◆ **GIVEN MATERIAL**

--------------------------------------------------

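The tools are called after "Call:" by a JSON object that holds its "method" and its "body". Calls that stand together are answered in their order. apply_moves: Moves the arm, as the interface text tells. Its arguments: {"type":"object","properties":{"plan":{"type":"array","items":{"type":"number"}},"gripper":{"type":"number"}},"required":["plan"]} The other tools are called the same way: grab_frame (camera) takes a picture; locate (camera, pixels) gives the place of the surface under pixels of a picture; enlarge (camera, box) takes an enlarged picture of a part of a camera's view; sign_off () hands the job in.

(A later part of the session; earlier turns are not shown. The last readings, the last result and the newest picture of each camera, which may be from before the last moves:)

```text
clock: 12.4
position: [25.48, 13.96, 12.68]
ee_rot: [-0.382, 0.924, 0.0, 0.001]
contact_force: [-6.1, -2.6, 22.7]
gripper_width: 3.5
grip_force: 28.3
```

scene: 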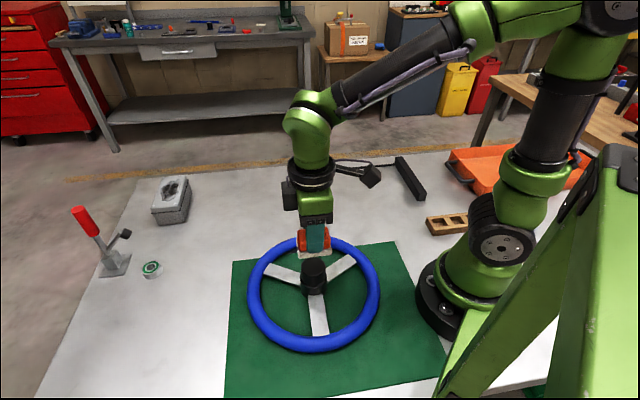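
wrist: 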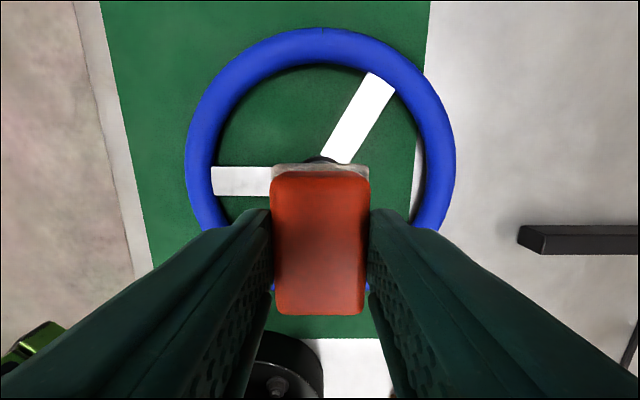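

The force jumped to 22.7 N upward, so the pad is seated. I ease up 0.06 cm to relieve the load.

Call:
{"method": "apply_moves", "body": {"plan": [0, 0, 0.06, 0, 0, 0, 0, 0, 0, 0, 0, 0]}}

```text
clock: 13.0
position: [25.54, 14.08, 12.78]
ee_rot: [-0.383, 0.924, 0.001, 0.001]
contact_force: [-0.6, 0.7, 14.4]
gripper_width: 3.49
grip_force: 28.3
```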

--------------------------------------------------

◆ **WHAT IS ASKED**
Look over the material above and show each line where "camera" appears.

◆ **OUTPUT FOR THIS EXERCISE**
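The tools are called after "Call:" by a JSON object that holds its "method" and its "body". Calls that stand together are answered in their order. apply_moves: Moves the arm, as the interface text tells. Its arguments: {"type":"object","properties":{"plan":{"type":"array","items":{"type":"number"}},"gripper":{"type":"number"}},"required":["plan"]} The other tools are called the same way: grab_frame (camera) takes a picture; locate (camera, pixels) gives the place of the surface under pixels of a picture; enlarge (camera, box) takes an enlarged picture of a part of a camera's view; sign_off () hands the job in.
(A later part of the session; earlier turns are not shown. The last readings, the last result and the newest picture of each camera, which may be from before the last moves:)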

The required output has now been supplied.